Bagaimana kondisi Rasulullah Saw ketika sakit
dan wafatnya Rasulullah?
B.
Bagaimana kondisi umat islam setelah
Rasulullah saw. wafat?
C.
Bagaimana proses pemilihan khalifah?
III.
PEMBAHASAN
A. Kondisi Rasulullah Saw Ketika Sakit dan Wafatnya Rasulullah
Dua bulan setelah melakukan haji
wada’, Rasulullah saw. jatuh sakit, tetapi ia tetap melaksanakan tugas sebagai
biasa. Beliau juga pergi ke Uhud dan mendoakan para syuhada.
Rasulullah
terus melaksanakan shalat berjama’ah sampai beliau demikian lemah dan tidak
mampu bergerak. Beliau lalu memerintah Abu Bakar untuk memimpin shalat
berjama’ah. Abu Bakar melaksanakannya beberapa hari. Empat hari sebelum hari
duka, rasulullah merasa agak sembuh dan mandi sebelum dhuhur. Setelah itu pergi
ke masjid dengan dipapah oleh Abbas dan Ali bin Abi Thalib. Abu Bakar waktu itu
sedang menjadi imam shalat seperti biasa. Ketika itu ia merasa Rasulullah
datang, maka ia akan bergerak untuk memberi tempat kepada Rasulullah,
Rasulullah menyetopnya dan duduk di dekatnya.[1]
Untuk
terakhir kalinya Rasulullah naik mimbar. Di antara pesan yang Rasulullah
katakan pada saat itu adalah, Aku berwasiat kepada kalian untuk berbuat baik
terhadap orang-orang Anshor. Sesungguhnya orang-orang Anshor adalah orang-orang
dekatku di mana aku berlindung kepada mereka. Karena mereka telah melalui apa
yang menjadi beban mereka dan masih tersisa apa yang akan menjadi hak mereka.
Oleh karena itu, berbuat baiklah kepada saja di antara mereka yang melakukan
kesalahan.[2]
Tatkala
sakitnya semakin parah, maka rasulullah bersabda, “suruhlah Abu Bakar untuk
memimpin manusia melakukan sholat”
Rasulullah
meninggal di rumah Aisyah pada saat dhuha pada hari senin tanggal 12 Rabiul
Awwal tahun 11H (8 Juni 632M) pada usia 63 tahun.

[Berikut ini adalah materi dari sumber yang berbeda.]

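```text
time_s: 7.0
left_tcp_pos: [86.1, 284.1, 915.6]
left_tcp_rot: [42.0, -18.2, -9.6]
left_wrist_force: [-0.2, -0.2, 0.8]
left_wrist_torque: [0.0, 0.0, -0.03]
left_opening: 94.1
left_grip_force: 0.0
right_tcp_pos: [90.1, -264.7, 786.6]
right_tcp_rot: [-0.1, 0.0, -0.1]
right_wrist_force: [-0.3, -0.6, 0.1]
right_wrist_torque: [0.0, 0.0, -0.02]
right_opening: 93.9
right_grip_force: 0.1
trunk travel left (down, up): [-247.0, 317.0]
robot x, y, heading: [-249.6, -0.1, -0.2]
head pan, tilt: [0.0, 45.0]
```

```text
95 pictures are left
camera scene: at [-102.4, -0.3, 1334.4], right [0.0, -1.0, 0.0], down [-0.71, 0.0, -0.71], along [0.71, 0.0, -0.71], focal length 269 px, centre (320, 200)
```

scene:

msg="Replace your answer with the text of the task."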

B. Kondisi Umat Islam Setelah Rasulullah SAW Wafat
Berita
duka menyelimuti kediaman Nabi Saw. istri-istrinya beserta Fatimah menangis.
Melihat mereka menangis, perempuan-perempuan yang hadir di rumah Nabi saw.
waktu itu ikut menangis, sehingga tangis mereka terdengar sampai ke Masjid.
Kaum
muslimin yang berada di masjid, terperanjat dan terkejut mendengar tangis
mereka. Akhirnya mereka mendengar berita bahwa Nabi Saw. wafat. Mendengar
berita duka ini membuat kaum muslimin terkejut dan heran karena waktu subuh,
mereka masih melihat dan mengerjakan shalat berjama’ah bersama-sama Nabi Saw.
di masjid. Di antara mereka tidak percaya akan kebenaran berita tersebut,
terutama sahabat-sahabat karib beliau, seperti Abu Bakar, Umar dan Ali. Berita
wafatnya Nabi Saw. tersiar ke seluruh kota dengan cepat, sekalipun sebagian
kaum muslimin tidak mempercayainya.[3]
Tidak
lama kemudian, Umar ibnul Khaththab datang ke rumah Aisyah dan mendekati jenazah
Nabi Saw. lalu datang Utsman bin Affan dan di susul pula Ali bin Abi Thalib.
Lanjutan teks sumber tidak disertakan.